Question

Two vectors are given by $A = \left( {4.0m} \right)\hat i - \left( {3.0m} \right)\hat j + \left( {1.0m} \right)\hat k$ and $B = \left( { - 1.0m} \right)\hat i + \left( {1.0m} \right)\hat j + \left( {4.0m} \right)\hat k$. How to find a third vector C such that $A - B + C = 0?$

Answer 1

In the respective question, we are provided with the two vectors. And we have to find the third vector which satisfies the given condition which is A-B+C=0. Take the C on the left-hand side and put the given values. After using the law of subtraction of vectors we can find our answer.

Complete step by step answer:
According to the question, we are provided with two vectors. Vectors are the quantities which have magnitude as well as direction. These are represented by arrows which are not shown in the question. But for our understanding we can apply an arrow on the top of the vectors as $\vec A$ . Vectors are represented as $\hat i,\hat j,\hat k$ which represents x, y and z axis respectively.

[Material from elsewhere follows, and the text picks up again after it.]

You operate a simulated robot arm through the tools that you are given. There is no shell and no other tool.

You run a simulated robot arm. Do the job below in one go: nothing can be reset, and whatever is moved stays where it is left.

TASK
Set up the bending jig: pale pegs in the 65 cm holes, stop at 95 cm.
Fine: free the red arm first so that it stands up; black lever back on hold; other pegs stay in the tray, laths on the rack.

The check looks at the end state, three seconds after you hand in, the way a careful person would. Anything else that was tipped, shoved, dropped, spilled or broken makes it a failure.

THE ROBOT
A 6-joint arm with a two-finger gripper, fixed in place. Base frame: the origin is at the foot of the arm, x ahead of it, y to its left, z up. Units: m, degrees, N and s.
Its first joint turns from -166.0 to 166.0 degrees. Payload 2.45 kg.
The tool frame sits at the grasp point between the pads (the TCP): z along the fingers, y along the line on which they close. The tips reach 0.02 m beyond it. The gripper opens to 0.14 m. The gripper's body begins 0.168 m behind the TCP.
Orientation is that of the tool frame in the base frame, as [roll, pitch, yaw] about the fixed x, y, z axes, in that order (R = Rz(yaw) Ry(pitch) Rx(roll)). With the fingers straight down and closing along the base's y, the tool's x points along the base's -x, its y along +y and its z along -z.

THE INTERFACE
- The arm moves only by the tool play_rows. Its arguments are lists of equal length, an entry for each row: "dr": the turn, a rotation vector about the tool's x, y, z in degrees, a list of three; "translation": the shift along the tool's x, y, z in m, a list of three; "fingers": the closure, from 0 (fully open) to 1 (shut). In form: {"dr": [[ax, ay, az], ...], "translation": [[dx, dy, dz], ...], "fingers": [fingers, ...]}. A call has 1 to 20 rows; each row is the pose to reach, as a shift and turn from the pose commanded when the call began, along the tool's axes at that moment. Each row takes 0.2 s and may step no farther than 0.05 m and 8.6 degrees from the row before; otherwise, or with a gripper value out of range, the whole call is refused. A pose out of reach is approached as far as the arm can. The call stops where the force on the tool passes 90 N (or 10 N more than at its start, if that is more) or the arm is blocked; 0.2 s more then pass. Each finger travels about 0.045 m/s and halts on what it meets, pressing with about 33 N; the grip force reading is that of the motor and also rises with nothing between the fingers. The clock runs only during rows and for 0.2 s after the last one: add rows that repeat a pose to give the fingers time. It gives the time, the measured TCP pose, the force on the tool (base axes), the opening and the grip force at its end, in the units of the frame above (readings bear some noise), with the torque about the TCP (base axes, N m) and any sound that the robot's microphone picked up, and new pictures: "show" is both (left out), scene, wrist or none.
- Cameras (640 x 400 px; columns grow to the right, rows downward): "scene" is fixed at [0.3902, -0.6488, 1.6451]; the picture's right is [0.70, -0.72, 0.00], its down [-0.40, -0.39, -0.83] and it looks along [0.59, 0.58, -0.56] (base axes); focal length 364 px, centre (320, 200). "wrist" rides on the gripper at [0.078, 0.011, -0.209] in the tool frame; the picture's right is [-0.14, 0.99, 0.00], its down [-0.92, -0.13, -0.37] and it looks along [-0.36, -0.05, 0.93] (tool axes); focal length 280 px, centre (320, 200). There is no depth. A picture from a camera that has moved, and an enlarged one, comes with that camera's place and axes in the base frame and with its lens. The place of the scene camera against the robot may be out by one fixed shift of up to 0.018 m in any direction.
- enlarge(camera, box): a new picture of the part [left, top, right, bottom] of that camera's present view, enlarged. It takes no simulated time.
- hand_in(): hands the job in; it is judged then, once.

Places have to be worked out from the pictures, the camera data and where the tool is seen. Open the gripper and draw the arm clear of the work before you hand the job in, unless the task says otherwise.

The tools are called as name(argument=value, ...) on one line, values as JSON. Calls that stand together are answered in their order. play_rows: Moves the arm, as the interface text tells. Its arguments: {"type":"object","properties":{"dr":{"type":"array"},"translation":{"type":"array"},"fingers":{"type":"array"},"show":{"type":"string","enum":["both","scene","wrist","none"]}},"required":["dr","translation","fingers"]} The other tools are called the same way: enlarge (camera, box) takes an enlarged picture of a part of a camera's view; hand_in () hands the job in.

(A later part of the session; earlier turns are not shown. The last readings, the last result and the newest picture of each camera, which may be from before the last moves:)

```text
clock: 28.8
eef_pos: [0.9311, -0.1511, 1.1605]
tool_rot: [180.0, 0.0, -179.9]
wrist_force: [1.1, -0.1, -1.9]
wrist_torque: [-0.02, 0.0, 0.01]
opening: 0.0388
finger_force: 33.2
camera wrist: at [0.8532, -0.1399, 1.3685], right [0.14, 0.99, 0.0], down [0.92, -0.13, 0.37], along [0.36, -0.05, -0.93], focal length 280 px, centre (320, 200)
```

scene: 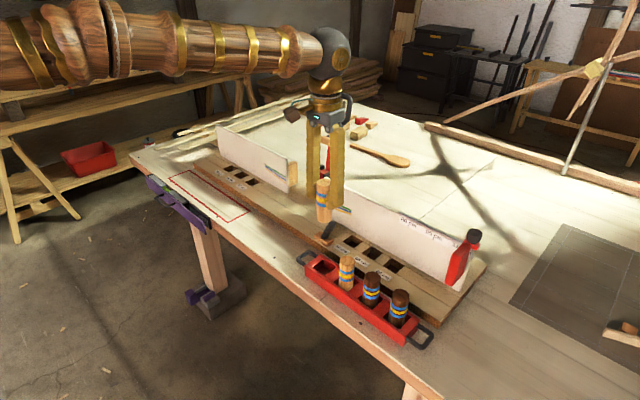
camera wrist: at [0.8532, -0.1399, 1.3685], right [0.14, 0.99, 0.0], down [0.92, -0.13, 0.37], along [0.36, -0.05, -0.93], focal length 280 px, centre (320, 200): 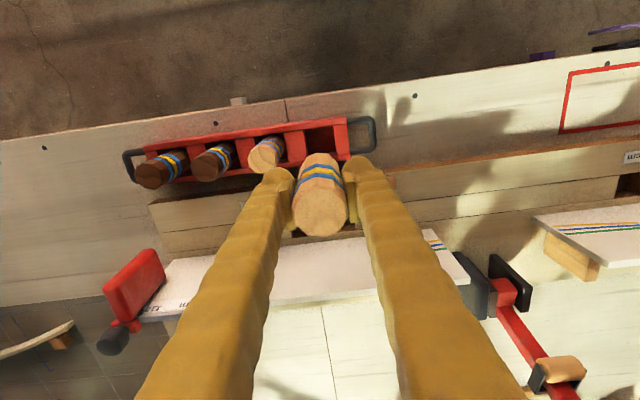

Now, in the question we have to find the third vector which satisfies the relation given which is $A - B + C = 0$ which can also be written as $C = B - A$ because we have to find the third vector C.
Putting the values of the vectors and using the law of subtraction of vectors.
$C = \left[ { - 1m\hat i + 1m\hat j + 4m\hat k} \right] - \left[ {4m\hat i - 3m\hat j + 1m\hat k} \right]$
On solving,
$C = \left( { - 1m - 4m} \right)\hat i + \left( {1m + 3m} \right)\hat j + \left( {4m - 1m} \right)\hat k$
$\therefore C = - 5m\hat i + 4m\hat j + 3m\hat k$
Which is our required third vector.

Note: Subtraction of vectors is the same as the addition of the vectors; the only difference is just by reversing the direction of the second vector and then adding the two vectors. Example: R=A-B can be written as R=A+(-B) where A and B are the vectors and R is the resultant vector.